Ces travailleurs n’ont souvent pas la possibilité de se défendre face à des employeurs qui n’ont pas hésité à continuer le travail intensif sans aucune considérations pour la santé de leurs employés. Aujourd’hui alors mêmes que les laboratoires sont devenus des clusters de l’épidémie, ils sont nombreux à continuer de tourner, continuant d’exposer les salariés.
 
L’exemple des abattoirs vient une nouvelle fois souligner l’irresponsabilité du gouvernement mais également sa gestion criminelle de la crise. Ils sont une nouvelle démonstration des manquements criminels de mesures suffisantes pour endiguer l’épidémie et protéger les travailleurs des secteurs dits essentiels. Ce sont ces travailleurs en première ligne qui sont aujourd’hui les plus durement touchés par la crise sanitaire.

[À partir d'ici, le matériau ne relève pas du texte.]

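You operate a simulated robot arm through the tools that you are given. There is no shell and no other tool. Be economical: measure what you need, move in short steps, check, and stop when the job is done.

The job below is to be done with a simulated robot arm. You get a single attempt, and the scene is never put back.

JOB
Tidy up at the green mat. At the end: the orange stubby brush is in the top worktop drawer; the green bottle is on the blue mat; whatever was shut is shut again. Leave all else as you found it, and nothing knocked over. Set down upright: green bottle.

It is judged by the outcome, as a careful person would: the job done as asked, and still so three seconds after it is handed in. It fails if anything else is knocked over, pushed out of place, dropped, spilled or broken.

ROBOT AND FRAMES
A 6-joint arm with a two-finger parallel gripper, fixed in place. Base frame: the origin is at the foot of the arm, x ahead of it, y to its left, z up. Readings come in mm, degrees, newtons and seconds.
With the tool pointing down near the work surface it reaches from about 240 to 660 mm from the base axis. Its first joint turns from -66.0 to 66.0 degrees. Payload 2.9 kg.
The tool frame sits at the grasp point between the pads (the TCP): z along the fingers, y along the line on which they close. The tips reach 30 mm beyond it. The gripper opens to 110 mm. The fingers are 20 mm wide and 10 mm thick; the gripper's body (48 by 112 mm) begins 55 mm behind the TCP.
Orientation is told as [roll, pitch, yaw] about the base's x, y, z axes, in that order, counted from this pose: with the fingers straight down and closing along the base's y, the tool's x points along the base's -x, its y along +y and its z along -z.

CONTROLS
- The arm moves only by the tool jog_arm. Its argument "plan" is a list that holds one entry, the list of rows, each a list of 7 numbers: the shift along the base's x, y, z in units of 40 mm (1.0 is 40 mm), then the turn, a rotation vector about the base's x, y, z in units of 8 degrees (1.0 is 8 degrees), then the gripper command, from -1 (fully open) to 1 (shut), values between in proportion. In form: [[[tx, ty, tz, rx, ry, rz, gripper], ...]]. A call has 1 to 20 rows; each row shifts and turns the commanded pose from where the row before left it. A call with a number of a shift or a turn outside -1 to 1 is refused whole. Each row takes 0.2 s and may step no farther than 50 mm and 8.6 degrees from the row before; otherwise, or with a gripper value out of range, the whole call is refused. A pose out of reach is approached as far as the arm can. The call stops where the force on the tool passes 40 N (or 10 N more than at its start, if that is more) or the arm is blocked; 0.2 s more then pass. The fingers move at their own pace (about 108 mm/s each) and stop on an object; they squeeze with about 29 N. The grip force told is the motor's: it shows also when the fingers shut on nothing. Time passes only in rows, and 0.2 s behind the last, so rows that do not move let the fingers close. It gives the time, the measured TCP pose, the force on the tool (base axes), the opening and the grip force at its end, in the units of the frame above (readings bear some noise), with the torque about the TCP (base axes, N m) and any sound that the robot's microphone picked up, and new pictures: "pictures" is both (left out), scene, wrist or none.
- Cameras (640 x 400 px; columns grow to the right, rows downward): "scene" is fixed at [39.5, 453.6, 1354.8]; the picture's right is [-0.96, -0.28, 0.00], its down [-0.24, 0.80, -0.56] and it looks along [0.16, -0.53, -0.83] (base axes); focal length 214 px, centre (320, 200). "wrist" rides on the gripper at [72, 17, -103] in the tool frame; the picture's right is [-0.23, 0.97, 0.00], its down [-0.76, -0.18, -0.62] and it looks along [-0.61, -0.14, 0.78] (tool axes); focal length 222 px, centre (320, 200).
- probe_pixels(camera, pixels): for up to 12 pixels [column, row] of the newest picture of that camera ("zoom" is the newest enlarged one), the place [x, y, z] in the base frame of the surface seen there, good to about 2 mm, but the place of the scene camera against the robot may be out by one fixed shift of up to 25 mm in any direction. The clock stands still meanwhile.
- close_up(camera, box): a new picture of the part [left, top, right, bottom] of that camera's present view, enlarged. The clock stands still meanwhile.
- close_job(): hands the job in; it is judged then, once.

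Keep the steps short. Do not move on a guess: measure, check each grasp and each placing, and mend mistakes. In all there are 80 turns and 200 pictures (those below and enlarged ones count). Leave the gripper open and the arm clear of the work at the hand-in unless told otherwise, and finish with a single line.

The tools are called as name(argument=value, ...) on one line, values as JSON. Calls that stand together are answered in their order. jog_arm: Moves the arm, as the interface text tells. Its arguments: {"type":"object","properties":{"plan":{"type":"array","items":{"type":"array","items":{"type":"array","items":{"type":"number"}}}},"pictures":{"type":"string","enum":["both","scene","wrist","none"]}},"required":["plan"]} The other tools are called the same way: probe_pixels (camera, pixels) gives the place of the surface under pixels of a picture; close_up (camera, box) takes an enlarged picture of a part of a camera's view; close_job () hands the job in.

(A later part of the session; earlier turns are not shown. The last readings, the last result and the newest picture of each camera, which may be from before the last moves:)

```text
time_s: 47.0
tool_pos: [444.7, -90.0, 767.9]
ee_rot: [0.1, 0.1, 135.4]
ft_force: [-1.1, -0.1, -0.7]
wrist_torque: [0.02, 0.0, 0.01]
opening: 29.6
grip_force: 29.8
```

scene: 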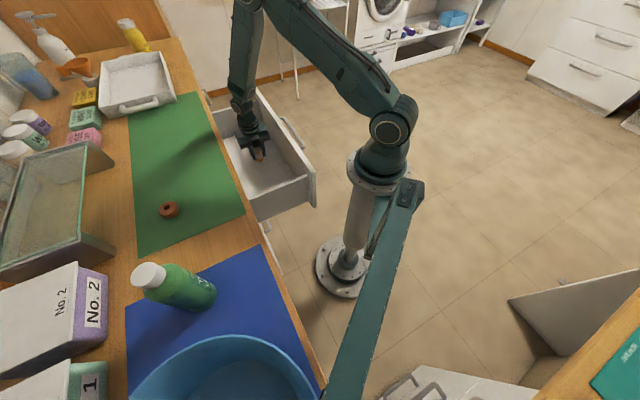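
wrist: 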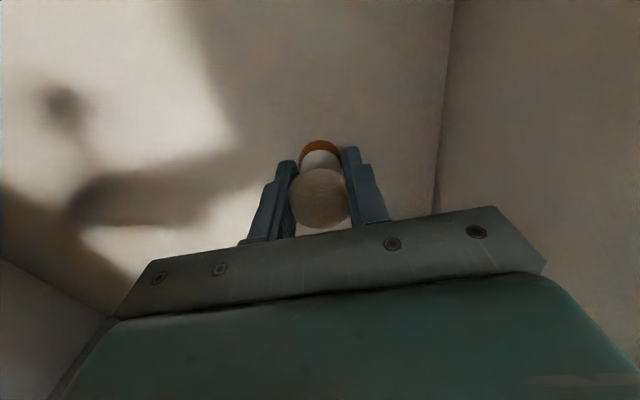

Derrière le discours de garantir la chaîne alimentaire, c’est leurs profits que les patrons du secteur ont décidé de préserver. S’il est nécessaire de garantir les activités essentielles, les travailleurs doivent être pouvoir se doter de matériels de protection nécessaires. Les abattoirs sont un nouvel exemple édifiant que la santé des travailleurs n’est pas garantie par le système capitaliste. Une ouvrière d’un abattoir américain affirmait, il y a peu, au New York Times : « Combien encore devront se battre pour leur vie, combien encore de famille devront souffrir avant qu’ils ne réalisent que nous sommes plus importants que leur production. […] Nous appelons à l’aide mais personne n’écoute. Nos conditions de travail sont hors de contrôle. On travaille littéralement épaule contre épaule à longueur de journée ». Les mots de ces travailleurs exploités et envoyés sans armes face à l’épidémie, par les gouvernements et patrons, révèlent de manière indiscutable les antagonismes de classe qui ont été mis en lumière pendant la gestion de la crise. Il s’agissait pour les gouvernement de préserver les profits du patronat quand des travailleurs luttaient pour survivre. Encore une fois ils ont démontré que pour eux notre santé ne vaut rien face à leurs profit. Il s’agit désormais d’imposer nos revendications car notre santé ne pourra être défendue que par les travailleurs eux mêmes.